• **WHAT TO WORK ON**:
A - In the text, find "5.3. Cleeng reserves" and reproduce everything up to and including "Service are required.".
B - How does the text go on? Write the next part.

• **TEXT**:

2.11 Refunds: Users have the opportunity to request refunds within their Cleeng Library if the content bought is not as described, or if the service/content wasn’t delivered.
2.12 Charge-backs: These typically refer to the return of funds to a consumer, forcibly initiated by the issuing bank of the payment method used by a consumer for his purchase.
3.1. This Publisher Agreement is applicable on all agreements and services provided by the Cleeng to Publishers including services not specifically mentioned in this Publisher Agreement.
3.2. This Publisher Agreement will also govern any of the Parties’ legal successors and assigns.
3.4. In case of contradictory terms between the User Agreement and Publisher Agreement the terms of this Publisher Agreement prevail.
4. Amendments in Publisher Agreement and Cleeng Service
5. Cleeng Service
5.1. Cleeng is dedicated to maintain the best level of service to Publishers and Users, however Cleeng does not guarantee, unless when obliged to by applicable law, that the Cleeng Service is at all times, safe, available, (fully) functional and/or that usage of the Cleeng Service will meet the specific demands of the Publisher.
5.2. Cleeng is allowed to deny access to or use of the Cleeng Service to the Publisher, to block access for a specific period, to limit access and/or to terminate this Publisher Agreement if: 1) Publisher, according to Cleeng, is in violation of the terms of this Publisher Agreement. 2) Publisher is in violation of applicable law or regulation. 3) according to Cleeng, this is needed for technical and/or security issues for instance to prevent unauthorized access to the Cleeng Service, Protected content or the loss of data.
5.3. Cleeng reserves the right to change the technical and/or commercial nature of the Cleeng service. Cleeng will provide Publisher with a 1 week minimum notice except if, according to Cleeng, immediate changes in the Cleeng Service are required.
6. Intellectual Property Rights Publisher
6.1. Cleeng takes intellectual property rights & copyrights very serious, and does its best efforts to comply with local regulations, especially with regards to ensure digital rights management.
6.2. Under no circumstance does Cleeng acquire rights to spread, show, host, make public or in any other way (re-)distribute content from or for the Publisher.
6.3. Publisher recognizes that Cleeng in no way spreads, shows, hosts, make public or in any other way (re-)distributes any Protected content of the Publisher
6.4. Publisher guarantees that he is the owner of intellectual property rights regarding content protected by the Cleeng Layer or that he is entitled to spread, show, host, make public or otherwise (re-)distribute the protected content. Publisher indemnifies Cleeng for any claim of a third party based on the statement that the protected content violates any right of a third party.
6.5. Publisher recognizes that quotation of content and other legal exceptions of copyright by Users are allowed under the conditions provided by applicable law.
6.6. Users are obliged to consult applicable terms and conditions on the Publisher Website regarding intellectual property before accessing Protected Content. In the event of contradictory terms the terms and conditions of the Publisher Website (regarding intellectual property of the Publisher) apply in relation to Users.
6.7. Publisher hereby consents Cleeng to use its brand name(s), website URL, and trademarks if, and in so far as, needed for use of the Cleeng Service.

• **DATA PROVIDED**:
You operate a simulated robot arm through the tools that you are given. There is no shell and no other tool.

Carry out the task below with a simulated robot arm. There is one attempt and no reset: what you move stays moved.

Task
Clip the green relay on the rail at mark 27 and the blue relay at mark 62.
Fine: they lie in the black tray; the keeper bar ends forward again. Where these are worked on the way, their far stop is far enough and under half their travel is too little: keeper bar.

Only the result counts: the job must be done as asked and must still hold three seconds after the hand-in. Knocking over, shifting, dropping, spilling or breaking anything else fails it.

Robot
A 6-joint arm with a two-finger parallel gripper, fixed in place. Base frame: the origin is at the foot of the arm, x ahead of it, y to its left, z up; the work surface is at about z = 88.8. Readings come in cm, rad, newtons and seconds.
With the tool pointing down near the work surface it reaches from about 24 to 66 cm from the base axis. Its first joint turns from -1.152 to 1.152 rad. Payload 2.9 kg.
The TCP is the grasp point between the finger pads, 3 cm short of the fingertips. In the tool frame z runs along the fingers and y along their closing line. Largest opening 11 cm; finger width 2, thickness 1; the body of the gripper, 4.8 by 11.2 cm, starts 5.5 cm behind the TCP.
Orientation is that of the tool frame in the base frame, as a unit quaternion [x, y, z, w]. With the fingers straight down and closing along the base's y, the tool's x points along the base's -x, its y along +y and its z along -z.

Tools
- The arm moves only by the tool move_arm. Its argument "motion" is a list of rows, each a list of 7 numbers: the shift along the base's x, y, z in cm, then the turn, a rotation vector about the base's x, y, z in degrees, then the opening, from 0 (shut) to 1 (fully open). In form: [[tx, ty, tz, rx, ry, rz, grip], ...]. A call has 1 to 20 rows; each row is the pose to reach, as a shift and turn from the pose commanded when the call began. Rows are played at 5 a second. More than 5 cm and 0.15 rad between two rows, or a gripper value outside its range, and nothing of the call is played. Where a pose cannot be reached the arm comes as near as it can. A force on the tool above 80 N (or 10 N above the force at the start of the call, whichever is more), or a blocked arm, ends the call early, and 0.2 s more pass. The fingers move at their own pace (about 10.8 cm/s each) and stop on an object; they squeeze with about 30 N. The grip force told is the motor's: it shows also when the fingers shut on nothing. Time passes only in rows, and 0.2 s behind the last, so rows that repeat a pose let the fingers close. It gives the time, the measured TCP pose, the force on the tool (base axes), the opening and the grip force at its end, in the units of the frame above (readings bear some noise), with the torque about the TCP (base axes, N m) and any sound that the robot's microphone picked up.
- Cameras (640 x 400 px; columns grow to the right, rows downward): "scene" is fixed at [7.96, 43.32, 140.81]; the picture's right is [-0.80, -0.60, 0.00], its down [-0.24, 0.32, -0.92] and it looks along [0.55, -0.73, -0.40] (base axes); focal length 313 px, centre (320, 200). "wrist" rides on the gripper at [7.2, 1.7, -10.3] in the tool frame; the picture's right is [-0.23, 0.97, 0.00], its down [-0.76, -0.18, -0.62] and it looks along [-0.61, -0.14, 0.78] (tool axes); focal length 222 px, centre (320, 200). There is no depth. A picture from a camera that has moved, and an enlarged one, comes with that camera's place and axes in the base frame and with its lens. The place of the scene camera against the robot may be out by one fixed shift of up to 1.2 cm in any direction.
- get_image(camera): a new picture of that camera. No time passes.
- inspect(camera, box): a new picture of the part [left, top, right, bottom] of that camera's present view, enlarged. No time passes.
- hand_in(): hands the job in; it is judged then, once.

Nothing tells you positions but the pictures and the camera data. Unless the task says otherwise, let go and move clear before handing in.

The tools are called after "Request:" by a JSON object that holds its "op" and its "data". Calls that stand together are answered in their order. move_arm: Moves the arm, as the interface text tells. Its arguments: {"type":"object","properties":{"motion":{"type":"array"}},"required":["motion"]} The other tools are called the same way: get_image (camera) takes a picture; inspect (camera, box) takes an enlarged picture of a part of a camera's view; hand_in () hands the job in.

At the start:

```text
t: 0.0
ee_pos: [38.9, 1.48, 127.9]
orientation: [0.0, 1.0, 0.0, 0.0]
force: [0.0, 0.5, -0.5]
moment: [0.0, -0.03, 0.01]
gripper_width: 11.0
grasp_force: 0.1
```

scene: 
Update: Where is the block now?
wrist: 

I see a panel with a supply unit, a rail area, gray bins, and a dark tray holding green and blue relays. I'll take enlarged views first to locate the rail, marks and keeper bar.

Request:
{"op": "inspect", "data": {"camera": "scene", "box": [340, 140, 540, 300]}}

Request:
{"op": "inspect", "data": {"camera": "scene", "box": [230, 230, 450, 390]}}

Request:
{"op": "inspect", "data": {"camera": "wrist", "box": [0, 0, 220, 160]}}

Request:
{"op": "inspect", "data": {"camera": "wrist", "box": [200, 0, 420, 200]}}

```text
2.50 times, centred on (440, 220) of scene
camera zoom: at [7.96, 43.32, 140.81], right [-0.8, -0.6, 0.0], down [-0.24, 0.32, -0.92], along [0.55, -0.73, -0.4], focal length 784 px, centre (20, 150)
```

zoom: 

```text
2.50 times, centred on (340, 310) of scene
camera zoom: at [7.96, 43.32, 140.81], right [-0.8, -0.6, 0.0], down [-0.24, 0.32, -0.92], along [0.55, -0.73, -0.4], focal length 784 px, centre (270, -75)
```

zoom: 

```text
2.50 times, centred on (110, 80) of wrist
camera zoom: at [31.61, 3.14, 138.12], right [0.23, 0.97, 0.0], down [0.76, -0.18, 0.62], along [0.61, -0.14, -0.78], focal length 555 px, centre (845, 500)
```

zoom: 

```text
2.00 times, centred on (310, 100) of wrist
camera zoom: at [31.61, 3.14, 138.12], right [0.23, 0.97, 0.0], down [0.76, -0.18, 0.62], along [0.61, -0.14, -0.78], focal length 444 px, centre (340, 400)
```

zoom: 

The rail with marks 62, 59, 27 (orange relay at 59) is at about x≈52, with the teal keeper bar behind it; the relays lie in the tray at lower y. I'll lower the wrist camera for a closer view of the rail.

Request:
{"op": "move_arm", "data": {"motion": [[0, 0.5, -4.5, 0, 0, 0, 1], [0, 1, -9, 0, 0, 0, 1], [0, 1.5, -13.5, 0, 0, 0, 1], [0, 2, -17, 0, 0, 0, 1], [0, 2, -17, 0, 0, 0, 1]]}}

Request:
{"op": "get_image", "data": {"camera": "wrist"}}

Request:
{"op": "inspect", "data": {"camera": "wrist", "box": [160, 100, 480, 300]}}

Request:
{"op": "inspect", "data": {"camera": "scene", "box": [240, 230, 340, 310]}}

• **SOLVED PROBLEMS**:
A -
5.3. Cleeng reserves the right to change the technical and/or commercial nature of the Cleeng service. Cleeng will provide Publisher with a 1 week minimum notice except if, according to Cleeng, immediate changes in the Cleeng Service are required.

B -
7. Intellectual Property Rights Cleeng
7.1. Cleeng hereby grants to Publisher, solely for the term of this Agreement, a limited, non-exclusive, non-transferable, revocable (only upon termination of this Agreement), and non-sublicensable right and license to use the Cleeng Service and brand name, website URL, and trademarks if and in so far as needed for use of the Cleeng Service. Publisher is not entitled to copy, multiply, alter, make derivative works, or otherwise change works protected by IP-Rights of Cleeng B.V. Nor is Publisher entitled to sell or to make public any work(s) protected by IP-Rights of Cleeng B.V.
7.2. All intellectual property rights of Cleeng and the Cleeng Service (including but not limited to: design materials, source codes, screen lay-out, tools, api’s, user databases, brand names and patents), are property of Cleeng B.V.
7.3. Publisher is not allowed to remove or alter any mark of intellectual property of Cleeng B.V. without written consent .
7.4. In no way does this Publisher agreement transfer any right of intellectual property from Cleeng B.V. to the Publisher or vice versa.
7.5. Cleeng hereby consents Publisher to use its brand name, website URL, and trademarks if and in so far as needed for use of the Cleeng Service.
8. Remuneration, billing and payment
8.1. Cleeng will collect the accumulated credits for the Publisher from the User(s). Depending on the Publisher initial settings, credits will be either accumulated in Euros, U.S. Dollars or British Pounds.
8.2. Cleeng service fee will take place according to the following calculation:
- For Live pay-per-view sales, using the Cleeng Live! The Cleeng service is 2.5%+€/$0.99 per transaction.
- For Video-on-demand and other content: there are no fees charged. In some cases, and discretionary to the publisher, a Cleeng license may apply.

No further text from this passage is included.